YOUR GOAL:
Return all of the lines below exactly as they are.

COLLECTED MATERIAL:
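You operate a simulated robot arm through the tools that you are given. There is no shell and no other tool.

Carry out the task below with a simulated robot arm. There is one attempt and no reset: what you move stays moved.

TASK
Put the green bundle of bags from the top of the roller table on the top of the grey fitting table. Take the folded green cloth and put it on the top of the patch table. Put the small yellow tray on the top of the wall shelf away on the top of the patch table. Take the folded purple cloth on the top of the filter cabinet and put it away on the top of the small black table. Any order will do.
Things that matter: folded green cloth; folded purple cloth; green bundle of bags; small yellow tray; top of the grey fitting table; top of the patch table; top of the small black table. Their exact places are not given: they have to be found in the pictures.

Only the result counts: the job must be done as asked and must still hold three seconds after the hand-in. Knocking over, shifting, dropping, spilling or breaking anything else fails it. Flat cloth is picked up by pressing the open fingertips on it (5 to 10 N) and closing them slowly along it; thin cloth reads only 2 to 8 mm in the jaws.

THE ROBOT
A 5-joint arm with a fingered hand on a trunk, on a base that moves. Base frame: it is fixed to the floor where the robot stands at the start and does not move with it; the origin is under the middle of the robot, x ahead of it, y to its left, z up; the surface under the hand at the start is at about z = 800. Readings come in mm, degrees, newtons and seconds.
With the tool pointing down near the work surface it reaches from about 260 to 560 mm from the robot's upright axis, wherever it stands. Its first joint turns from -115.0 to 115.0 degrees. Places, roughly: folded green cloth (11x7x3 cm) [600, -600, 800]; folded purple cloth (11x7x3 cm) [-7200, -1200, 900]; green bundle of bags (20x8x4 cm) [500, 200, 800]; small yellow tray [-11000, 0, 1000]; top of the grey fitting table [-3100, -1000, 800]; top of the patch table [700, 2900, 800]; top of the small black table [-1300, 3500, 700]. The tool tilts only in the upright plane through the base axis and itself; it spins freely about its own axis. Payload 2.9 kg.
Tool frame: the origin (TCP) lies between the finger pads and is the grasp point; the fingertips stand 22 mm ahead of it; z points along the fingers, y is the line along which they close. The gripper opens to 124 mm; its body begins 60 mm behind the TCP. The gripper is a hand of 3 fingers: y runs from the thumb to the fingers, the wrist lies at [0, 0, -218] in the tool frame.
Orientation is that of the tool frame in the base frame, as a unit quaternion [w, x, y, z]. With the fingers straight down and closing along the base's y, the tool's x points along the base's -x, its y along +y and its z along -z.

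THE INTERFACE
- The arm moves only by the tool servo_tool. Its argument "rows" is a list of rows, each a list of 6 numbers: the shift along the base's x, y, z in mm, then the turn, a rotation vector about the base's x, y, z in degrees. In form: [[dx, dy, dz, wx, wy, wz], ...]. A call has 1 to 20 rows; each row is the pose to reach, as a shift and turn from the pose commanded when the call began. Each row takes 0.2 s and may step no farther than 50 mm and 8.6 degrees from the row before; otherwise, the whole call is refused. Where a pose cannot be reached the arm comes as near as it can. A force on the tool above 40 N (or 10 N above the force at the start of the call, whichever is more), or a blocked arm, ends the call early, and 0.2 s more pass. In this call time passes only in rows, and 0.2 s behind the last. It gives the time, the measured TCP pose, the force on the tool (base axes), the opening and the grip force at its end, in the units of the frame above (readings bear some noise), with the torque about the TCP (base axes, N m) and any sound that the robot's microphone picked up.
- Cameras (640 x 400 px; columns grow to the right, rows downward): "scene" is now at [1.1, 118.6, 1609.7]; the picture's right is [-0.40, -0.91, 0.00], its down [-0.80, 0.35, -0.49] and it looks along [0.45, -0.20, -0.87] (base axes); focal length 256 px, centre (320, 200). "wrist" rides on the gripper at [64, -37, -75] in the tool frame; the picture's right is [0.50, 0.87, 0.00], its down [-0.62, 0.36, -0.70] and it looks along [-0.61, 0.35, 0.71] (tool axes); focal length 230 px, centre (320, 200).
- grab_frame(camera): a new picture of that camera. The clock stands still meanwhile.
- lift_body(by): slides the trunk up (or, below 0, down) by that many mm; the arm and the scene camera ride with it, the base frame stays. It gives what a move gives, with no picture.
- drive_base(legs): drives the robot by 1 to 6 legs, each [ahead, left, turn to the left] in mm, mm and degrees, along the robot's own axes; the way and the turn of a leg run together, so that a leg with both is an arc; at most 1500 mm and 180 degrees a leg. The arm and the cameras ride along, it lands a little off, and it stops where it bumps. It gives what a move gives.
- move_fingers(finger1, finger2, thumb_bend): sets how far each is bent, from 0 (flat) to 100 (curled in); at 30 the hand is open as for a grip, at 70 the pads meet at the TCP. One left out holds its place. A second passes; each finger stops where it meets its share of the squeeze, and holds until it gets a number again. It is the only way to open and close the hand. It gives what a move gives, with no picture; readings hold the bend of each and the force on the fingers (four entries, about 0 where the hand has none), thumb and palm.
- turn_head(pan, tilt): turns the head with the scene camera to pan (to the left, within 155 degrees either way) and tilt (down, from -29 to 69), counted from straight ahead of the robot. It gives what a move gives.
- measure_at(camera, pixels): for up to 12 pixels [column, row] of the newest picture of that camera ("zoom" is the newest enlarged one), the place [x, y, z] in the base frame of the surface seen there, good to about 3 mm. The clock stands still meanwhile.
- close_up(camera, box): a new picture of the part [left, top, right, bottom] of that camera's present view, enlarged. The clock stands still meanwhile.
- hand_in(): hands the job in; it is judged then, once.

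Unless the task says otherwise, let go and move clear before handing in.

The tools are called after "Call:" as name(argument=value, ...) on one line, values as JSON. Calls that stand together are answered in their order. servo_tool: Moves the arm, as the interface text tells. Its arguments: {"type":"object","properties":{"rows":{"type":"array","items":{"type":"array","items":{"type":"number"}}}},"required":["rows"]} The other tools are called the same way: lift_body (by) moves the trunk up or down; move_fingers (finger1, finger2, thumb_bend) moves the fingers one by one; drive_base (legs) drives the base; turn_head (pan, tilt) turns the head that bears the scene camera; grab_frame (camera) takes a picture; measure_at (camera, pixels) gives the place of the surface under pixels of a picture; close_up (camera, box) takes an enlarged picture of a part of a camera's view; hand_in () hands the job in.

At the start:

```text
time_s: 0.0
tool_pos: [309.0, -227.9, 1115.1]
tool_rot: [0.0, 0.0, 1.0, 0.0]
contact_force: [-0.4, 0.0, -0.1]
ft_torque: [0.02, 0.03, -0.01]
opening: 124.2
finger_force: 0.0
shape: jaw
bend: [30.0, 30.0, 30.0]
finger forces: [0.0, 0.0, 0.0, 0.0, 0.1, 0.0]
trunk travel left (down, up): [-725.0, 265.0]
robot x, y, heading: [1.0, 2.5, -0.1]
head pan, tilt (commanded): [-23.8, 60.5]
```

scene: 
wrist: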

OUTPUT BELOW:
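You operate a simulated robot arm through the tools that you are given. There is no shell and no other tool.

Carry out the task below with a simulated robot arm. There is one attempt and no reset: what you move stays moved.

TASK
Put the green bundle of bags from the top of the roller table on the top of the grey fitting table. Take the folded green cloth and put it on the top of the patch table. Put the small yellow tray on the top of the wall shelf away on the top of the patch table. Take the folded purple cloth on the top of the filter cabinet and put it away on the top of the small black table. Any order will do.
Things that matter: folded green cloth; folded purple cloth; green bundle of bags; small yellow tray; top of the grey fitting table; top of the patch table; top of the small black table. Their exact places are not given: they have to be found in the pictures.

Only the result counts: the job must be done as asked and must still hold three seconds after the hand-in. Knocking over, shifting, dropping, spilling or breaking anything else fails it. Flat cloth is picked up by pressing the open fingertips on it (5 to 10 N) and closing them slowly along it; thin cloth reads only 2 to 8 mm in the jaws.

THE ROBOT
A 5-joint arm with a fingered hand on a trunk, on a base that moves. Base frame: it is fixed to the floor where the robot stands at the start and does not move with it; the origin is under the middle of the robot, x ahead of it, y to its left, z up; the surface under the hand at the start is at about z = 800. Readings come in mm, degrees, newtons and seconds.
With the tool pointing down near the work surface it reaches from about 260 to 560 mm from the robot's upright axis, wherever it stands. Its first joint turns from -115.0 to 115.0 degrees. Places, roughly: folded green cloth (11x7x3 cm) [600, -600, 800]; folded purple cloth (11x7x3 cm) [-7200, -1200, 900]; green bundle of bags (20x8x4 cm) [500, 200, 800]; small yellow tray [-11000, 0, 1000]; top of the grey fitting table [-3100, -1000, 800]; top of the patch table [700, 2900, 800]; top of the small black table [-1300, 3500, 700]. The tool tilts only in the upright plane through the base axis and itself; it spins freely about its own axis. Payload 2.9 kg.
Tool frame: the origin (TCP) lies between the finger pads and is the grasp point; the fingertips stand 22 mm ahead of it; z points along the fingers, y is the line along which they close. The gripper opens to 124 mm; its body begins 60 mm behind the TCP. The gripper is a hand of 3 fingers: y runs from the thumb to the fingers, the wrist lies at [0, 0, -218] in the tool frame.
Orientation is that of the tool frame in the base frame, as a unit quaternion [w, x, y, z]. With the fingers straight down and closing along the base's y, the tool's x points along the base's -x, its y along +y and its z along -z.

THE INTERFACE
- The arm moves only by the tool servo_tool. Its argument "rows" is a list of rows, each a list of 6 numbers: the shift along the base's x, y, z in mm, then the turn, a rotation vector about the base's x, y, z in degrees. In form: [[dx, dy, dz, wx, wy, wz], ...]. A call has 1 to 20 rows; each row is the pose to reach, as a shift and turn from the pose commanded when the call began. Each row takes 0.2 s and may step no farther than 50 mm and 8.6 degrees from the row before; otherwise, the whole call is refused. Where a pose cannot be reached the arm comes as near as it can. A force on the tool above 40 N (or 10 N above the force at the start of the call, whichever is more), or a blocked arm, ends the call early, and 0.2 s more pass. In this call time passes only in rows, and 0.2 s behind the last. It gives the time, the measured TCP pose, the force on the tool (base axes), the opening and the grip force at its end, in the units of the frame above (readings bear some noise), with the torque about the TCP (base axes, N m) and any sound that the robot's microphone picked up.
- Cameras (640 x 400 px; columns grow to the right, rows downward): "scene" is now at [1.1, 118.6, 1609.7]; the picture's right is [-0.40, -0.91, 0.00], its down [-0.80, 0.35, -0.49] and it looks along [0.45, -0.20, -0.87] (base axes); focal length 256 px, centre (320, 200). "wrist" rides on the gripper at [64, -37, -75] in the tool frame; the picture's right is [0.50, 0.87, 0.00], its down [-0.62, 0.36, -0.70] and it looks along [-0.61, 0.35, 0.71] (tool axes); focal length 230 px, centre (320, 200).
- grab_frame(camera): a new picture of that camera. The clock stands still meanwhile.
- lift_body(by): slides the trunk up (or, below 0, down) by that many mm; the arm and the scene camera ride with it, the base frame stays. It gives what a move gives, with no picture.
- drive_base(legs): drives the robot by 1 to 6 legs, each [ahead, left, turn to the left] in mm, mm and degrees, along the robot's own axes; the way and the turn of a leg run together, so that a leg with both is an arc; at most 1500 mm and 180 degrees a leg. The arm and the cameras ride along, it lands a little off, and it stops where it bumps. It gives what a move gives.
- move_fingers(finger1, finger2, thumb_bend): sets how far each is bent, from 0 (flat) to 100 (curled in); at 30 the hand is open as for a grip, at 70 the pads meet at the TCP. One left out holds its place. A second passes; each finger stops where it meets its share of the squeeze, and holds until it gets a number again. It is the only way to open and close the hand. It gives what a move gives, with no picture; readings hold the bend of each and the force on the fingers (four entries, about 0 where the hand has none), thumb and palm.
- turn_head(pan, tilt): turns the head with the scene camera to pan (to the left, within 155 degrees either way) and tilt (down, from -29 to 69), counted from straight ahead of the robot. It gives what a move gives.
- measure_at(camera, pixels): for up to 12 pixels [column, row] of the newest picture of that camera ("zoom" is the newest enlarged one), the place [x, y, z] in the base frame of the surface seen there, good to about 3 mm. The clock stands still meanwhile.
- close_up(camera, box): a new picture of the part [left, top, right, bottom] of that camera's present view, enlarged. The clock stands still meanwhile.
- hand_in(): hands the job in; it is judged then, once.

Unless the task says otherwise, let go and move clear before handing in.

The tools are called after "Call:" as name(argument=value, ...) on one line, values as JSON. Calls that stand together are answered in their order. servo_tool: Moves the arm, as the interface text tells. Its arguments: {"type":"object","properties":{"rows":{"type":"array","items":{"type":"array","items":{"type":"number"}}}},"required":["rows"]} The other tools are called the same way: lift_body (by) moves the trunk up or down; move_fingers (finger1, finger2, thumb_bend) moves the fingers one by one; drive_base (legs) drives the base; turn_head (pan, tilt) turns the head that bears the scene camera; grab_frame (camera) takes a picture; measure_at (camera, pixels) gives the place of the surface under pixels of a picture; close_up (camera, box) takes an enlarged picture of a part of a camera's view; hand_in () hands the job in.

At the start:

```text
time_s: 0.0
tool_pos: [309.0, -227.9, 1115.1]
tool_rot: [0.0, 0.0, 1.0, 0.0]
contact_force: [-0.4, 0.0, -0.1]
ft_torque: [0.02, 0.03, -0.01]
opening: 124.2
finger_force: 0.0
shape: jaw
bend: [30.0, 30.0, 30.0]
finger forces: [0.0, 0.0, 0.0, 0.0, 0.1, 0.0]
trunk travel left (down, up): [-725.0, 265.0]
robot x, y, heading: [1.0, 2.5, -0.1]
head pan, tilt (commanded): [-23.8, 60.5]
```

scene: 
wrist: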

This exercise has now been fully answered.